Now, in her dazzling new novel — her first in more than a decade — Moore turns her eye on the anxiety and disconnection of post-9/11 America, on the insidiousness of racism, the blind-sidedness of war, and the recklessness thrust on others in the name of love.
As the United States begins gearing up for war in the Middle East, twenty-year-old Tassie Keltjin, the Midwestern daughter of a gentleman hill farmer — his Keltjin potatoes are justifiably famous — has come to a university town as a college student, her brain on fire with Chaucer, Sylvia Plath, Simone de Beauvoir.
Between semesters, she takes a job as a part-time nanny.
The family she works for seems both mysterious and glamorous to her, and although Tassie had once found children boring, she comes to care for, and to protect, their newly adopted little girl as her own.
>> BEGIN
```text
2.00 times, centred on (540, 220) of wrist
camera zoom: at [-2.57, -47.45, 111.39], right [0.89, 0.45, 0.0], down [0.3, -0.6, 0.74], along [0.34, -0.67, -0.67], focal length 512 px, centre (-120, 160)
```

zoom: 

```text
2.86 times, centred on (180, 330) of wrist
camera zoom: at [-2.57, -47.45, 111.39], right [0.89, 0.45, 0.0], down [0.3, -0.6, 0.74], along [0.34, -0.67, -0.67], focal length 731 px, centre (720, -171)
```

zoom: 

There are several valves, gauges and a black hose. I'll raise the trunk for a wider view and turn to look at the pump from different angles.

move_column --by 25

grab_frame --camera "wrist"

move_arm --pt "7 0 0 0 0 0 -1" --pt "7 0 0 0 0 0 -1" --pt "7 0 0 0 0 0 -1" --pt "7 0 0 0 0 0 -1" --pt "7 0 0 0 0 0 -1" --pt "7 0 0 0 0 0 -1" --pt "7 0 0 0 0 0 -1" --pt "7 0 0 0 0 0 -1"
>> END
As the year unfolds and she is drawn deeper into each of these lives, her own life back home becomes ever more alien to her: her parents are frailer; her brother, aimless and lost in high school, contemplates joining the military. Tassie finds herself becoming more and more the stranger she felt herself to be, and as life and love unravel dramatically, even shockingly, she is forever changed.
This long-awaited new novel by one of the most heralded writers of the past two decades is lyrical, funny, moving, and devastating; Lorrie Moore's most ambitious book to date — textured, beguiling, and wise.
"Moore may be the most irresistible contemporary American writer....On finishing A Gate at the Stairs, I turned to the reader nearest to me and made her swear to read it immediately." Jonathan Lethem, New York Times Book Review
"With dizzying wit and acute intelligence...A Gate at the Stairs features a Midwestern coed turned part-time nanny drawn into the full-time drama of a family who all demand babysitting." Vanity Fair
"The ending of this book is a miracle of lyric force, beautiful and beautifully constructed." Vince Passaro, O, The Oprah Magazine
"The unique vision and exquisite writing cast a spell." Booklist (starred)
About the Author
Lorrie Moore is the author of the story collections Birds of America, Like Life, and Self-Help and the novels Who Will Run the Frog Hospital? and Anagrams. Her work has won honors from the Lannan Foundation and the American Academy of Arts and Letters, as well as the Irish Times International Prize for Fiction, the Rea Award for the Short Story, and the PEN/Malamud Award. She is a professor of English at the University of Wisconsin in Madison.